Contemporary Dutch readers will have inevitably recognised the novel’s allusions to real life in the shape of the aristocratic women’s rights activist and writer Cecile Goekoop-de Jong van Beek en Donk (1866–1944), one of the principal organisers of the epoch-making Dutch National Exhibition of Women’s Labour held in The Hague in 1898. The heroine of her militantly feminist novel Hilda van Suylenburg (1897) combines a happy marriage with a successful career as a lawyer. The author’s own life fell somewhat short of this emancipated ideal: having left her rich husband in 1898 and fled to Italy, she was briefly reconciled with him after he followed her abroad, but was divorced in 1899, later remarrying and converting to Catholicism.

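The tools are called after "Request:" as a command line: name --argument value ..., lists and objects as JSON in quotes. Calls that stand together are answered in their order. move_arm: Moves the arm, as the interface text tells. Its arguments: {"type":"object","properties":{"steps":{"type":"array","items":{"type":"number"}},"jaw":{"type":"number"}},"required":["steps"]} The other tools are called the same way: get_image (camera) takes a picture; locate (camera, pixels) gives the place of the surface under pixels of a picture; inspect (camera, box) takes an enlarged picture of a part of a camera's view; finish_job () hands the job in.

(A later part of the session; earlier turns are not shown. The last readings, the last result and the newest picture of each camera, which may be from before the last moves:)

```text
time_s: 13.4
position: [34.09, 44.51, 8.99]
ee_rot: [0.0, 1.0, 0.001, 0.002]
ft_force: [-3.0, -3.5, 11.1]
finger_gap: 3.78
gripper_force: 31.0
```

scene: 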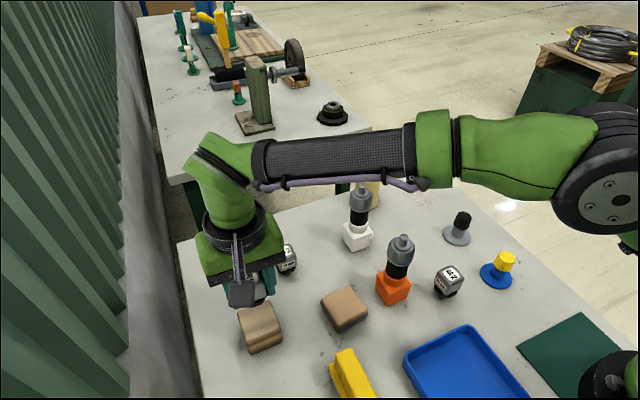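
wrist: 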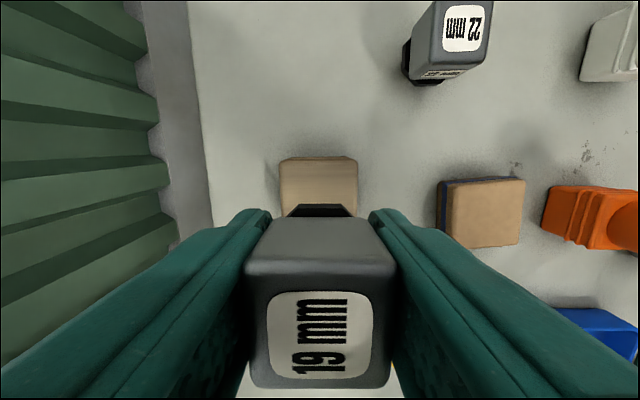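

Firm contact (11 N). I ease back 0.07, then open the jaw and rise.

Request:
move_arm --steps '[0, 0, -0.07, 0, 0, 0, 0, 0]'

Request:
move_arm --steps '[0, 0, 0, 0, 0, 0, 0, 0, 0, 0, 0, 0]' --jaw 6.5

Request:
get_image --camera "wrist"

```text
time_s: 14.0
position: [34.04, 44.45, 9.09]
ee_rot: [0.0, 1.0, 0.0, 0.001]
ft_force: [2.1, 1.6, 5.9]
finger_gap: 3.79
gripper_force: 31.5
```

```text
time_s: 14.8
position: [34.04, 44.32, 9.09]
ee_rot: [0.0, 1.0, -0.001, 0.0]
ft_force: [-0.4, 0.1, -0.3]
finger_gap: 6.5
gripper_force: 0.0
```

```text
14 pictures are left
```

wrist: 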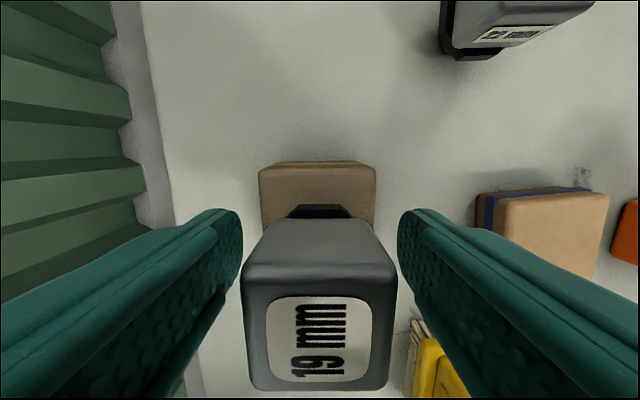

This biographical and literary link with contemporary feminism raises the question whether Couperus’ book is to be read as a fictional counterblast to Hilda van Suylenburg and its message that women “can have it all”. A commentator like Marianne Braun, for example, in her study of the first wave of feminism in the Netherlands, sees Couperus’s novel as an “antipode” to the earlier book. This, though, would seem a rather crude reading of a generally empathetic and balanced work. Certainly it would be simplistic to view Cornélie’s final submission to Brox as a pre-Lawrentian recipe for “sexual bliss ever after”; there is a heavy price to pay for Couperus’ character: her independence, her political engagement, and the cultural and intellectual affinity as well as the love she had shared in Rome with Duco. The Dutch critic Herman Verhaar has pointed to Couperus’s debt to Madeleine Férat (1868), an early novel by his revered model Zola, while stressing the Dutch writer’s commitment to individual psychology over the deterministic theories of “first impregnation” that loom large in Zola’s vision. Ton Anbeek stresses the fact that Couperus’ fatalism is never crudely physical or psychological, but has from the outset a mystical dimension, for most of his career classical in flavour, though in his last period coloured increasingly by oriental beliefs. Anbeek quotes a passage early in the novel (Chapter II), which seems to present Cornélie one-dimensionally as a product of her social class:

This woman was a child of her time but particularly of her environment, which was why she was so immature: conflict against conflict, a balance of contradiction, which might be either her downfall or her salvation, but was certainly her fate.

Certainly, the socio-economic consequences of an upbringing that has left her unfit for “menial” shop work in Rome are clearly spelt out (for example in Chapter XLII). It is no accident that Mrs Holt, the English feminist who urges Cornélie, as the author of an influential pamphlet, to rejoin the struggle, should be wealthy (Chapter XLVI). But realistic elements can be contrasted with a less tangible expression of her quandary when she is forced to leave Duco (Chapter XLIII):

There was absolutely no reason to leave him. He did not want her to either, he would never want it. And they held each other tight, as if they could feel something that might separate them, an inexorable necessity, as if hands were floating around them, pushing, guiding, restraining and defending, a battle of hands, like a cloud around the two of them; hands trying to sunder violently their glistening lifeline, their merged lifeline, though too narrow for both their feet, and the hands would wrest them apart, making the single great line spiral split apart into two.

Couperus is too great an artist to content himself with a purely programmatic treatment of his heroine’s predicament, though such charged passages, of which there are many in the novel, may seem to border on mystification. Today’s reader may wish to supply his or her own question mark to the English title (which, it must be stressed, was not the author’s choice).